─── DOCUMENT EXCERPT
The first of these was Jincheng Lake (24.810249, 120.910903), which had my first Eastern Spot-billed Ducks, Teal, Wigeon and Shoveler, and numerous Redshank, Greenshank, Black-winged Stilt, Little Ringed Plover and a single Common Sandpiper. The list was coming along nicely already but what I needed was Asian species rather than the stuff I can get in Europe. This was rectified in the paddyfields surrounding the site, which had Black Drongos and Red Turtle Doves perched on the wires, and a Swinhoe’s Snipe with Common Snipe in a field. Whilst pondering the Snipe ID a large pipit sounding like a sparrow flew across my field of vision – it was of course a Richard’s Pipit, and I got good scope views of that too.

At nearby Shuiziyuan Park (24.796643,120.916935) I investigated some scrubby habitat which had some Munias, a Long-tailed Shrike, Oriental Magpies and in the skies above, my first Striated Swallows and Pacific Swifts. Common Mynas were everywhere.

By now it was mid-morning and whilst I had a nice start with perhaps 40 species, it was time to start getting serious. I stopped at a 7-11 for provisions and then drove south to Taichung to pick up the road to Daxueshan Mountain. This took about two hours but was easy enough. The road starts off in the town but gradually narrows and starts winding, and a very large pheasant sculpture tells you that you are nearly there. It was soon after this point that I found my first proper birds, a flock of Grey-chinned Minivets in yellow and scarlet-orange, chasing each other round the trees. 

Grey-chinned Minivet

The road up the mountain has helpful green signs marking off the kilometres, and at about 14.5km I turned right down a minor road to the river (24.239214,120.909600). Leaving the car at the bridge I walked upstream along the right bank, quickly finding a Brown Dipper which was a surprisingly chunky bird. Other birds here included Oriental Turtle Dove and Daurian Redstart, and hundreds of huge Orb-Weaver Spiders.
──────
─── DATA SUPPLIED
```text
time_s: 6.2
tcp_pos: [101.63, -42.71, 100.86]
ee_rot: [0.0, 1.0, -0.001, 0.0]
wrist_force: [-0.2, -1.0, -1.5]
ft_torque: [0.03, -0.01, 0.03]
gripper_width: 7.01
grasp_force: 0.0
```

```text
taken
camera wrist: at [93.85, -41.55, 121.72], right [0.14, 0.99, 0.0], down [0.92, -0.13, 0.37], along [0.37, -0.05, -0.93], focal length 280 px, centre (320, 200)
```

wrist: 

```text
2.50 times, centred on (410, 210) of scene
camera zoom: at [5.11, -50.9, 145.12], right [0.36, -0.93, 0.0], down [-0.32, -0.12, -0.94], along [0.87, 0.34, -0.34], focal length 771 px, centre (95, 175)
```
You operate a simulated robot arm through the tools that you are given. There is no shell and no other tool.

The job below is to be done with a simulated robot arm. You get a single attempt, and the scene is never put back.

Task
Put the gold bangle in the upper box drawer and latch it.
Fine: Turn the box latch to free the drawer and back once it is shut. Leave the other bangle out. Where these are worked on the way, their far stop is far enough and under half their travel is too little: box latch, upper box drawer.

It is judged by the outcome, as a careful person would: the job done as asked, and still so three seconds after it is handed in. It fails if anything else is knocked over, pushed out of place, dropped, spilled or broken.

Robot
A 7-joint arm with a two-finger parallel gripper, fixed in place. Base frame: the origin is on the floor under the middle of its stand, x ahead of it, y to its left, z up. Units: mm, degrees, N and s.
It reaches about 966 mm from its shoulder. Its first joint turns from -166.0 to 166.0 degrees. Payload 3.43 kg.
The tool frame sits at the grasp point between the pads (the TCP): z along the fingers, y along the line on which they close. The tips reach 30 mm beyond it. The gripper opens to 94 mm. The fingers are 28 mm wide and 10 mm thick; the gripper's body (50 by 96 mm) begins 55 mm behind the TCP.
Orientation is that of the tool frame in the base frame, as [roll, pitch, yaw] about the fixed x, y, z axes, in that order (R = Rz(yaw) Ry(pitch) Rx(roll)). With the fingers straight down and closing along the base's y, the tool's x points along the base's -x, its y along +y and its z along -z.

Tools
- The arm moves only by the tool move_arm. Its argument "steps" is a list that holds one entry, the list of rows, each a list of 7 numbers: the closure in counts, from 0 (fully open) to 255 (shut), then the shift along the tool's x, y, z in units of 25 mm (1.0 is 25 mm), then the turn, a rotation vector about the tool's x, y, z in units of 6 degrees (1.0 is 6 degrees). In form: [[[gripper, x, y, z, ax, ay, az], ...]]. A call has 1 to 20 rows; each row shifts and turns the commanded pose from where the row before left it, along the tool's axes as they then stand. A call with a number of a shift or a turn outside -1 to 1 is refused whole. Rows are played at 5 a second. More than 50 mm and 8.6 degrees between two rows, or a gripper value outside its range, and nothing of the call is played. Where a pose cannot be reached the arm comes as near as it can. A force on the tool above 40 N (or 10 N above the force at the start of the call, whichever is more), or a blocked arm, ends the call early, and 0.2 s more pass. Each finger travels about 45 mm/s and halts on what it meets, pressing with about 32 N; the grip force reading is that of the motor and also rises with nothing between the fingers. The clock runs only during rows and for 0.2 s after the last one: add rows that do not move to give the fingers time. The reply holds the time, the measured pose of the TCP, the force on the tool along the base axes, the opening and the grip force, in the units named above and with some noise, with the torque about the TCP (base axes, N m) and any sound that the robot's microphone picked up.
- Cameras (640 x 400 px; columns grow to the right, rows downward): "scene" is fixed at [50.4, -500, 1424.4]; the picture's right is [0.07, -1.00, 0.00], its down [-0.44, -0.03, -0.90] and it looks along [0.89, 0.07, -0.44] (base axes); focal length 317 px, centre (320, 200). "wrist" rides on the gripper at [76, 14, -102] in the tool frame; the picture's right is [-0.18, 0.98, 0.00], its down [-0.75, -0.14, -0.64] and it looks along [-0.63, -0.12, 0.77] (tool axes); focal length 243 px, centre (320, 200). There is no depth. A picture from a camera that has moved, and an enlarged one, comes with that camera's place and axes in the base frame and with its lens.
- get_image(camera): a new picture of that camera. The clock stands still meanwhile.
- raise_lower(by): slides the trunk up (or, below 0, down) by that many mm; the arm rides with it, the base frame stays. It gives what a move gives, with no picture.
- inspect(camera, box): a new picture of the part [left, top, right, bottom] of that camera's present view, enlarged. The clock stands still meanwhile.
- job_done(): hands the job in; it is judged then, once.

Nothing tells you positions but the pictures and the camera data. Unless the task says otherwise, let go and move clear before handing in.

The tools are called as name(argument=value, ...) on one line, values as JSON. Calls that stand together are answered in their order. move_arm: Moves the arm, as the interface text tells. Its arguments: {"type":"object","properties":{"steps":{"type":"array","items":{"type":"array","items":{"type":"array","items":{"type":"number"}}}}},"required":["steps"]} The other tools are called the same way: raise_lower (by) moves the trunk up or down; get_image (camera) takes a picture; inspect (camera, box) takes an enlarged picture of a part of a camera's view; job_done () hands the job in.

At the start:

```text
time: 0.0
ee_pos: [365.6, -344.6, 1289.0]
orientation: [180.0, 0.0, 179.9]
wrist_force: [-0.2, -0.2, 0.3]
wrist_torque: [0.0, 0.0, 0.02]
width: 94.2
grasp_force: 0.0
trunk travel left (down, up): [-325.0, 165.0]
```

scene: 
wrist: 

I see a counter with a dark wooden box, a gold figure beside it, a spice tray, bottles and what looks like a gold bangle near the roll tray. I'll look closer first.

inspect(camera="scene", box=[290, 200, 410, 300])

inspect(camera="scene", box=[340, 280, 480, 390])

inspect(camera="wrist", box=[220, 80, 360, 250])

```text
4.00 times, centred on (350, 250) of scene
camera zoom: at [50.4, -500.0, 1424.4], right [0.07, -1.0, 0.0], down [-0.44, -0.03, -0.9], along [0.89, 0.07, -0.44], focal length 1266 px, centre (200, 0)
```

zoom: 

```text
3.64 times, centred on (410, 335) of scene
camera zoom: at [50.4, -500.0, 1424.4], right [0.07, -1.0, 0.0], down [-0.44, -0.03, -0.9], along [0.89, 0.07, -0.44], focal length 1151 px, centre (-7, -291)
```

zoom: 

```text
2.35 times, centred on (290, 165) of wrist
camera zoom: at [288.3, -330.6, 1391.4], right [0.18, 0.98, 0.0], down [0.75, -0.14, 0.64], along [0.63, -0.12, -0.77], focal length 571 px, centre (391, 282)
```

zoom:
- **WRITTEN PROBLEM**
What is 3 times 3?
──────
- **WRITTEN PROBLEM**
Extract from the document excerpt the words running from "The first of" to "of that too.".

- **ANSWER FOR THIS EXERCISE**
The first of these was Jincheng Lake (24.810249, 120.910903), which had my first Eastern Spot-billed Ducks, Teal, Wigeon and Shoveler, and numerous Redshank, Greenshank, Black-winged Stilt, Little Ringed Plover and a single Common Sandpiper. The list was coming along nicely already but what I needed was Asian species rather than the stuff I can get in Europe. This was rectified in the paddyfields surrounding the site, which had Black Drongos and Red Turtle Doves perched on the wires, and a Swinhoe’s Snipe with Common Snipe in a field. Whilst pondering the Snipe ID a large pipit sounding like a sparrow flew across my field of vision – it was of course a Richard’s Pipit, and I got good scope views of that too.